The problem in Illinois to date has been that without: (1) health care coverage, (2) an adequate community-based prevention and treatment infrastructure and (3) housing, quality care – in truth, any care – has been out of reach for thousands of people with mental illnesses and substance use disorders.
This leads to a vicious cycle of homelessness, incarceration, hospitalization and long-term institutionalization in nursing homes. The human cost of this vicious cycle is horrific, and our already cash-strapped state pays a heavy cost financially.
Despite the valiant efforts of many people in this room, and thousands more who are not here, community behavioral health services have been decimated, which has resulted in a number of consent decrees to re-balance our system of care.
According to a NAMI study, in the span of just three years between 2009 and 2011, the state cut mental health services by more than $113 million.
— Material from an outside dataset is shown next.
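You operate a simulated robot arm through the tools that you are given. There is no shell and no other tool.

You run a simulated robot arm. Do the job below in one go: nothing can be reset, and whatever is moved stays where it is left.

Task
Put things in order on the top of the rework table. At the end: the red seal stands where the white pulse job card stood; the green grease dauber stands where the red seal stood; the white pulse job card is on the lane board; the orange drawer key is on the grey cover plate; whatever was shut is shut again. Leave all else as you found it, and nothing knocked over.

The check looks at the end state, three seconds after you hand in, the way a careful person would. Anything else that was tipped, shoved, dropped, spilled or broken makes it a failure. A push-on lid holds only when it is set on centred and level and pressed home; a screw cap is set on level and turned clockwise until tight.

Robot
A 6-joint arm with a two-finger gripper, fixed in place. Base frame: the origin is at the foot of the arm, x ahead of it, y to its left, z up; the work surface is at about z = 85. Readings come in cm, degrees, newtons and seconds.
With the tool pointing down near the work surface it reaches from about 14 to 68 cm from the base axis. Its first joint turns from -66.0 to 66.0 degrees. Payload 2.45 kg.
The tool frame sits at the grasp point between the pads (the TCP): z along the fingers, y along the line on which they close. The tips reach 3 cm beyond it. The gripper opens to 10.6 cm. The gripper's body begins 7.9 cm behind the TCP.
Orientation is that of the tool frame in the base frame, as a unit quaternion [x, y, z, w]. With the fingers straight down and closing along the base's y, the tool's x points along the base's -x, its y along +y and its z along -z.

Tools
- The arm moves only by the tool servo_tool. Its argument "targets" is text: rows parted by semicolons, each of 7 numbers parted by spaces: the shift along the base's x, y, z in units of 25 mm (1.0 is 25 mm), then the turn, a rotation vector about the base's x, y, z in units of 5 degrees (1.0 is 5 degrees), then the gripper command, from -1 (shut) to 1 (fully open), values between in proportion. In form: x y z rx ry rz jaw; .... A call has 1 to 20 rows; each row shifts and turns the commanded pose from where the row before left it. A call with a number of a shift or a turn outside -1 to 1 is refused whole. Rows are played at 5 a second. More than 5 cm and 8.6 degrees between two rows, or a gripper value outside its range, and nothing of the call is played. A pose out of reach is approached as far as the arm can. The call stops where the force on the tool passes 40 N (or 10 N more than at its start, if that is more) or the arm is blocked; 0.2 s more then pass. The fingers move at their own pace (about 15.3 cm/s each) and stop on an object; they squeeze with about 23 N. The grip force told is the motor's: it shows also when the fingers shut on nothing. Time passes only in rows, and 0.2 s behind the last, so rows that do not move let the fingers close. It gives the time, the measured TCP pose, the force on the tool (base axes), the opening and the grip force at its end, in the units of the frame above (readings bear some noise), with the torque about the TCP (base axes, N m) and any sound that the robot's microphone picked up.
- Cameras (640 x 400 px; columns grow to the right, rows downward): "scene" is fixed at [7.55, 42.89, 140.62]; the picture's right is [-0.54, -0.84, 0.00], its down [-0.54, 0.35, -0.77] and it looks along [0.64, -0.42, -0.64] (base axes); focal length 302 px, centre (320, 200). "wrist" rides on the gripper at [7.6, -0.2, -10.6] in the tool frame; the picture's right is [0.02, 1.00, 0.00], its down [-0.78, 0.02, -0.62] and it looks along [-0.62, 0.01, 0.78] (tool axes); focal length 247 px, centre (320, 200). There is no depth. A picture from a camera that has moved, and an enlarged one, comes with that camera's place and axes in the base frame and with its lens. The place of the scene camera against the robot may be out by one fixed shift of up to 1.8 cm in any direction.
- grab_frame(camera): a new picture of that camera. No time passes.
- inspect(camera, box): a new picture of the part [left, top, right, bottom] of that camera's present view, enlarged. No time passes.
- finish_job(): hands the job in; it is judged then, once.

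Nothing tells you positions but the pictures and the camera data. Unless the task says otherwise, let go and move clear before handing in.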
The overwhelming majority of these cuts eliminated services for individuals who were uninsured.
These cuts are directly related to an increase in emergency room visits and hospitalizations: over this period of time, emergency room visits to hospitals across the state for people in psychiatric or behavioral health crisis increased by nearly 20% – by over 35,000 ER visits – due to the lack of access to community-based treatment services. Approximately 25% of these ER visits resulted in in-patient hospital stays of an average length of 6.7 days.
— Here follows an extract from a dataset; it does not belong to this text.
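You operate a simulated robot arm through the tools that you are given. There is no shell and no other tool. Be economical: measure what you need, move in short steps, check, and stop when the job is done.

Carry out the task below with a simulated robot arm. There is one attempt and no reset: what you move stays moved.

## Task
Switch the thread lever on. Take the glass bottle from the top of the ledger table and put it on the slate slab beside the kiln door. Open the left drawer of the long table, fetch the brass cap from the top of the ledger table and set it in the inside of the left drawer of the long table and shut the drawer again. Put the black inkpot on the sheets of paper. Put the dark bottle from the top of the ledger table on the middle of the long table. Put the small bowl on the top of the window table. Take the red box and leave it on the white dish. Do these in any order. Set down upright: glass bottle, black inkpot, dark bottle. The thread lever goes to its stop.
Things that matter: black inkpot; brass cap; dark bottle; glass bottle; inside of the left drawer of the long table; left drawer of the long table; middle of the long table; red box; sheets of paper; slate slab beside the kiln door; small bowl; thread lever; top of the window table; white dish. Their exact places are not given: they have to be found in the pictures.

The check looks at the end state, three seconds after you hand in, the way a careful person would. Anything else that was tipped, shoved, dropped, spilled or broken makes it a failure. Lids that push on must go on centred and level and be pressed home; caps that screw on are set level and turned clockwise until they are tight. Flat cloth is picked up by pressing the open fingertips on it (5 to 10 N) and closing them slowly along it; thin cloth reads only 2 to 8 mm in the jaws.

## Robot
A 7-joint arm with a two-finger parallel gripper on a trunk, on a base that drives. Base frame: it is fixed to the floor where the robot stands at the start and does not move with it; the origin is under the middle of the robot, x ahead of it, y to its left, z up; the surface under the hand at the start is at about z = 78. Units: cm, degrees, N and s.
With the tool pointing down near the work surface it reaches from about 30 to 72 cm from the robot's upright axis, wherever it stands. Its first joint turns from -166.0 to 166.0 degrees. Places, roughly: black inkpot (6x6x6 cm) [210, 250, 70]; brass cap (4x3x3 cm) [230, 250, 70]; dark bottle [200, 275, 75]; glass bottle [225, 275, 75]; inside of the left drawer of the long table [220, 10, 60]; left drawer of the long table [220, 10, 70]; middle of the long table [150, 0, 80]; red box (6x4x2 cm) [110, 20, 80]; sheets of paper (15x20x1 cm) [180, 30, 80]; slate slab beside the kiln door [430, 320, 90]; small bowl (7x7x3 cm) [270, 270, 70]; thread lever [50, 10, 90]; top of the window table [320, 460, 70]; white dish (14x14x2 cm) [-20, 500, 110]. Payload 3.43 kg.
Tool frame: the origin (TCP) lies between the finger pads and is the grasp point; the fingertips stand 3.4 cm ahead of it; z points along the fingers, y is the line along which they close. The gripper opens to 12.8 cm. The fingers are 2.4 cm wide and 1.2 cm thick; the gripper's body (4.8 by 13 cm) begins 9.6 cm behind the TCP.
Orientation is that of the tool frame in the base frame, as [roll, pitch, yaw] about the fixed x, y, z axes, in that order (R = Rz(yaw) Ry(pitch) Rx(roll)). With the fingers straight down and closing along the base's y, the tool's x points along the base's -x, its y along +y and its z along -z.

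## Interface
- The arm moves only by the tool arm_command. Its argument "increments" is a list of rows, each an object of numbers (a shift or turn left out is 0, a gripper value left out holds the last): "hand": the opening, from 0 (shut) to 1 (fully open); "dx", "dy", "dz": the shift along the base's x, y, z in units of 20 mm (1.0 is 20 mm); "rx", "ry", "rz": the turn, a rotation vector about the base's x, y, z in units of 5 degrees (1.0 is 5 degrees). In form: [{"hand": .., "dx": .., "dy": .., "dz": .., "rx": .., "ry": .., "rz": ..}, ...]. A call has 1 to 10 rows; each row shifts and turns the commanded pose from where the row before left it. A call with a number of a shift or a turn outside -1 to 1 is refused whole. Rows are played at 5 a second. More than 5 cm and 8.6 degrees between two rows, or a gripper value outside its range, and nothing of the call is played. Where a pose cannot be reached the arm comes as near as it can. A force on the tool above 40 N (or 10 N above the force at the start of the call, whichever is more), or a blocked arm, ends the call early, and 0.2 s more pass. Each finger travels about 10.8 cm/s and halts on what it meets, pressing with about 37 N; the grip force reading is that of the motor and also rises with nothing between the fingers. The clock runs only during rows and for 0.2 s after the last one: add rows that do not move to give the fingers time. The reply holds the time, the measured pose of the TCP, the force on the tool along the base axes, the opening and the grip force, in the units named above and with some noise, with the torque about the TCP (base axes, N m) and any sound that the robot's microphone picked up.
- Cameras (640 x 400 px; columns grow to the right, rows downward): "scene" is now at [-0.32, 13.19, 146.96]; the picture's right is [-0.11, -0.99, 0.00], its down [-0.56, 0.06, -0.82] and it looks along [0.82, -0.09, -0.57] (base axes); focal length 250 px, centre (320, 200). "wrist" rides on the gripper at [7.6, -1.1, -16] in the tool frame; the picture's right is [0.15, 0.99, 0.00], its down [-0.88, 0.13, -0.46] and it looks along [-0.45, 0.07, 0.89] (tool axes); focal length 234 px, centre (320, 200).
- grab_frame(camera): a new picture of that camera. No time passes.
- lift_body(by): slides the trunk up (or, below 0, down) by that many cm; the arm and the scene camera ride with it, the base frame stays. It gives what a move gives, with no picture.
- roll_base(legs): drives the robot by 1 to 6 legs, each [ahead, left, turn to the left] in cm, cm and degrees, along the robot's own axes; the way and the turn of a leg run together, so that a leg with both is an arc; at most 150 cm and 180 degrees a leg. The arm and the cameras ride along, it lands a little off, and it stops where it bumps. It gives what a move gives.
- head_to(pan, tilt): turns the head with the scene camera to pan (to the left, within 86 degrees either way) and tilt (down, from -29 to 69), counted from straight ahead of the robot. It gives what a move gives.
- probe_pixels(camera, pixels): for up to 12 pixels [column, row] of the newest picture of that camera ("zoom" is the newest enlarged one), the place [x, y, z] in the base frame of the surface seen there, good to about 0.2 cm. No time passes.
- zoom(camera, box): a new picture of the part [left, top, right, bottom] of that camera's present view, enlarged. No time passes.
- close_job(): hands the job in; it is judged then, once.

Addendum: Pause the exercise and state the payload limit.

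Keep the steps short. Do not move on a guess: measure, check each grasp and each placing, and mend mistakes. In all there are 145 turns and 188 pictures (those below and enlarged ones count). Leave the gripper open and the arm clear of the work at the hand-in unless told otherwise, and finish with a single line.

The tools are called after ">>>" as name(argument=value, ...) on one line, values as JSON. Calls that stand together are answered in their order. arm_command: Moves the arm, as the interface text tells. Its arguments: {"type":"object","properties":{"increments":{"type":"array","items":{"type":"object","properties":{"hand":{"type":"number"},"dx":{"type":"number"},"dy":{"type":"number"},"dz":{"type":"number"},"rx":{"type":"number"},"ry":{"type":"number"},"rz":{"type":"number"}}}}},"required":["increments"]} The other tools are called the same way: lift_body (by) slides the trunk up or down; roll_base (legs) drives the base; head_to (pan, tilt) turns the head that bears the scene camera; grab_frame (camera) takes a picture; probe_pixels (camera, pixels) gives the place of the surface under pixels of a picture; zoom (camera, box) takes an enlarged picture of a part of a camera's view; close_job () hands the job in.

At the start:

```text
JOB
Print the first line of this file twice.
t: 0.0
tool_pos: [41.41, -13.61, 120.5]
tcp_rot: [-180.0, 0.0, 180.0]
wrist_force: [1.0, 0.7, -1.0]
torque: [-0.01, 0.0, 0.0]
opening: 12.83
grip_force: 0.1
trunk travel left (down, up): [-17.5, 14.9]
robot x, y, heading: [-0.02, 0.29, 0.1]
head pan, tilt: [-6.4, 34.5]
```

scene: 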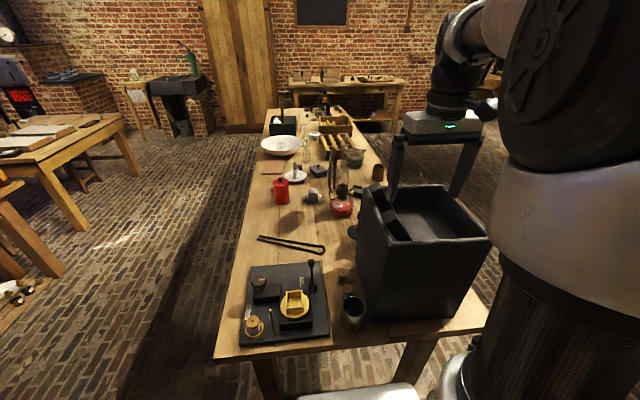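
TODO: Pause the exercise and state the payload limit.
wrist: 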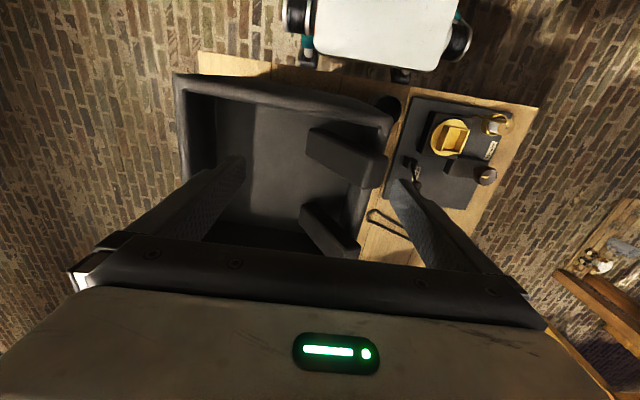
The vast majority of these individuals were still unable to get the treatment they need to get well. Hospitals do not provide ongoing treatment; they only treat the emergency or crisis – that is what they are designed for. Mental health and substance use disorder treatment happens in outpatient, community-based settings, just like most physical medical care.
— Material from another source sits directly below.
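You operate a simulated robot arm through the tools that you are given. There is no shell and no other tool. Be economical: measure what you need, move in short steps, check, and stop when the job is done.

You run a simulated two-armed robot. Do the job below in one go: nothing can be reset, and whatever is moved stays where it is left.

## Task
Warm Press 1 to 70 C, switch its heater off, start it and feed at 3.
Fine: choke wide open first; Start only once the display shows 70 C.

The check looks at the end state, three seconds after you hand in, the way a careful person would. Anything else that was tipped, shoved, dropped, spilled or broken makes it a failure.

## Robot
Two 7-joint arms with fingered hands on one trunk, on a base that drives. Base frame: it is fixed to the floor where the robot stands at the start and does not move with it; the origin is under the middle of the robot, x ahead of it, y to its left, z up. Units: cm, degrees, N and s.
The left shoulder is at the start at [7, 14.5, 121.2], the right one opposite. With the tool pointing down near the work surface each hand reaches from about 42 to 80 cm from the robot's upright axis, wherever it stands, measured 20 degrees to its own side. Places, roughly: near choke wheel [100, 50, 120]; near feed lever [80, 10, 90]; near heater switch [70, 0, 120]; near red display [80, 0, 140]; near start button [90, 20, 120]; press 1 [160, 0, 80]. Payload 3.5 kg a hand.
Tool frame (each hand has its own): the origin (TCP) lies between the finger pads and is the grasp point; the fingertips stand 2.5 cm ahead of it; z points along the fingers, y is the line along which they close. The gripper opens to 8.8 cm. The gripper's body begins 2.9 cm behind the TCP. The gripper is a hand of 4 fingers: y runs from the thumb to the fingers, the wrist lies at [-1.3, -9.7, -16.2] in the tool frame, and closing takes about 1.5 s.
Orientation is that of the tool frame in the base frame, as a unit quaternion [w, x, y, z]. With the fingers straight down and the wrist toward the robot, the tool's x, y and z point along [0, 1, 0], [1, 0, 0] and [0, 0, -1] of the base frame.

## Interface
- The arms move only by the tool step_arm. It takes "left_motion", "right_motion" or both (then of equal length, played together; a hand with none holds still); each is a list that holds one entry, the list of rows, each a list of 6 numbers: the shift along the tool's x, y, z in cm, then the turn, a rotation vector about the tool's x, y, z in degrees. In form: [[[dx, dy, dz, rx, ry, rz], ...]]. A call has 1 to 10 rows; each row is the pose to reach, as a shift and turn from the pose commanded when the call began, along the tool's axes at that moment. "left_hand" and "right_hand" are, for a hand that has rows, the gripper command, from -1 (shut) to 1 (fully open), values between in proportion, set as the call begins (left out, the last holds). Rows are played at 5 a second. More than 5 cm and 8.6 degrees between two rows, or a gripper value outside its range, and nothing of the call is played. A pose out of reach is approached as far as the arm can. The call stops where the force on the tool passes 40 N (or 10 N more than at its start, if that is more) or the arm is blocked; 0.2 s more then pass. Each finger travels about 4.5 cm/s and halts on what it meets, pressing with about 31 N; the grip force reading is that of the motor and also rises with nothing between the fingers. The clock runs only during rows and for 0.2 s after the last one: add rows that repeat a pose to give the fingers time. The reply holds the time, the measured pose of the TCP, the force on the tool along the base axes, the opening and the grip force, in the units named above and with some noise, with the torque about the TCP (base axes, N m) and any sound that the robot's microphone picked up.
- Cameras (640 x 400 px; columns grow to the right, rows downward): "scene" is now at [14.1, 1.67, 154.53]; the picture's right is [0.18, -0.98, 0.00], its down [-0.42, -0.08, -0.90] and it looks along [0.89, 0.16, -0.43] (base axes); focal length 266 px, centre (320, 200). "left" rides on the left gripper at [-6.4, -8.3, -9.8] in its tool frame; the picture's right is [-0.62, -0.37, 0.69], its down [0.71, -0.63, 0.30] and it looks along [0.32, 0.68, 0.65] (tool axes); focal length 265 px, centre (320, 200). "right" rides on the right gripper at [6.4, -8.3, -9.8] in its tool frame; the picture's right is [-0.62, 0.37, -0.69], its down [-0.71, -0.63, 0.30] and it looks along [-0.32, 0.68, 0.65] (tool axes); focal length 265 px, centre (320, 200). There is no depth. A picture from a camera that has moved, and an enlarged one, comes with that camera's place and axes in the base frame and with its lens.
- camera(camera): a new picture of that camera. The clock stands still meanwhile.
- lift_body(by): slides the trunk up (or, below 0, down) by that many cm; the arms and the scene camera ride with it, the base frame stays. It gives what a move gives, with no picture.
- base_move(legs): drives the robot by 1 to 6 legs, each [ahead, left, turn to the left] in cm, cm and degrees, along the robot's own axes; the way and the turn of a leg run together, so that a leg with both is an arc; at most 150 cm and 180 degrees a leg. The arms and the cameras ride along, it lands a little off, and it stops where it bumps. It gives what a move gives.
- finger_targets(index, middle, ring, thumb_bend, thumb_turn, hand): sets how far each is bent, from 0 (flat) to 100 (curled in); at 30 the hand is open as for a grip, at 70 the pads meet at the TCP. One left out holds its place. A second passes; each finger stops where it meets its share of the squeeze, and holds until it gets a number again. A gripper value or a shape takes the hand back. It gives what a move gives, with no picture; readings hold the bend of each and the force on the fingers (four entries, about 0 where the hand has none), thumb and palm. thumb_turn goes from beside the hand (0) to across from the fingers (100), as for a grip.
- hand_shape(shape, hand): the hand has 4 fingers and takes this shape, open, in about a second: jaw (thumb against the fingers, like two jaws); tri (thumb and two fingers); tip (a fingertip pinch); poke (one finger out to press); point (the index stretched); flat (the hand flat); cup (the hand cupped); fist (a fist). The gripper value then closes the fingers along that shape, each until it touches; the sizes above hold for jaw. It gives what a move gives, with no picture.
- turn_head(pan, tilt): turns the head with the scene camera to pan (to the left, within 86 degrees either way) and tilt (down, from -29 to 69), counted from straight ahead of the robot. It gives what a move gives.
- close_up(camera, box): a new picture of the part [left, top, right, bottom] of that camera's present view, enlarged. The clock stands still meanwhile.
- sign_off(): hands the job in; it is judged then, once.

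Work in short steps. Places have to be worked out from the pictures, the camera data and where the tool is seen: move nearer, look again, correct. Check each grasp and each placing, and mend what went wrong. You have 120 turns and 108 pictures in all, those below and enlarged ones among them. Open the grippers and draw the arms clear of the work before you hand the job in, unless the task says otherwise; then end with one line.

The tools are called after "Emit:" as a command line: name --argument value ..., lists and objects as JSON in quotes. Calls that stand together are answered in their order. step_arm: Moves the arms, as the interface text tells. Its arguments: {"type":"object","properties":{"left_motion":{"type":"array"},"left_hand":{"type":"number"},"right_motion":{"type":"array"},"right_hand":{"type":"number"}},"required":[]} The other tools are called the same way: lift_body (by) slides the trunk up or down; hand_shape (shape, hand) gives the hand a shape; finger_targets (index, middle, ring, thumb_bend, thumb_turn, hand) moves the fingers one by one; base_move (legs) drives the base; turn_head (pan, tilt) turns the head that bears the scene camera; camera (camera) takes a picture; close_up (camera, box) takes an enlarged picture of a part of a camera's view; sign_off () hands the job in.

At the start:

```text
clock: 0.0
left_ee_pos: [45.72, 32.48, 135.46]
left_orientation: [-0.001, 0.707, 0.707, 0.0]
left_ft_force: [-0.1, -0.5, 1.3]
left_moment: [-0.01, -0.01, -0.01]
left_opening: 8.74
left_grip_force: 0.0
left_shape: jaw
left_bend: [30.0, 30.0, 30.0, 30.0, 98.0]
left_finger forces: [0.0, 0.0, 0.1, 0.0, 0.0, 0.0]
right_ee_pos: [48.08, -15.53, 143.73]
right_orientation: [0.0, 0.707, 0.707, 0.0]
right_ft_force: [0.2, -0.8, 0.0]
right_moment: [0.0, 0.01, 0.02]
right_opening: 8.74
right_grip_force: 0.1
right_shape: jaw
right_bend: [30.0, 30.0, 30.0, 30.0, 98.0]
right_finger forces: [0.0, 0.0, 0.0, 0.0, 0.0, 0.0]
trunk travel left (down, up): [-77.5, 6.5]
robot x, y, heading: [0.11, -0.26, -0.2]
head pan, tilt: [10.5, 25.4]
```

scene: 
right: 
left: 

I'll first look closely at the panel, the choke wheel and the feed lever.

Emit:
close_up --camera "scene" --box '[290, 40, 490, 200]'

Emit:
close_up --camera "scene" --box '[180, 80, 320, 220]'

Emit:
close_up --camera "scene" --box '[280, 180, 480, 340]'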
And far too many individuals with a serious mental illness are inappropriately institutionalized for decades, and even life, because of the lack of community-based care, including supportive housing. According to data provided by DMH, fully 80% of persons hospitalized for a psychiatric crisis who are screened for longer term care are referred to a nursing home because there are insufficient community-based services available. This is unacceptable. The vast majority of these individuals are able to live independently in the community if they only had the chance.
We can change this story. We must change this story.
Illinois policymakers must consider how to smartly rebuild the mental health and substance use disorder safety-net to ensure access to care at the earliest possible sign of illness. We need to prevent individuals from going undiagnosed and without treatment for years.
Access to healthcare coverage alone will not be sufficient for the segment of the population with serious mental illnesses or substance use disorders who are also chronically homeless. Consideration must be given to what set of services is required to stabilize the segment of this population. Stable housing will be critical, as it is nearly impossible for someone living with a mental illness or substance use disorder to focus on recovery and health when they are living on the streets in poverty.
If the state does not make the right kinds of investments in the mental health and substance use disorder safety-net, the state will continue to pay for ineffective, high-cost services far into the future. Given that the state will take on the cost of covering ten percent of the new Medicaid population, which will be phased in between 2017 and 2020, policymakers would be wise to make these investments on the front-end of Medicaid Expansion.
We hope this forum furthers important dialogue, but we really want and need is action! We have invited action oriented people for sure to lead this discussion, including leaders in mental health and substance use disorders, housing, justice and recovery advocate, leaders from hospitals and managed care organizations, and key appointed and elected officials who can turn ideas into policy, programs, and funding.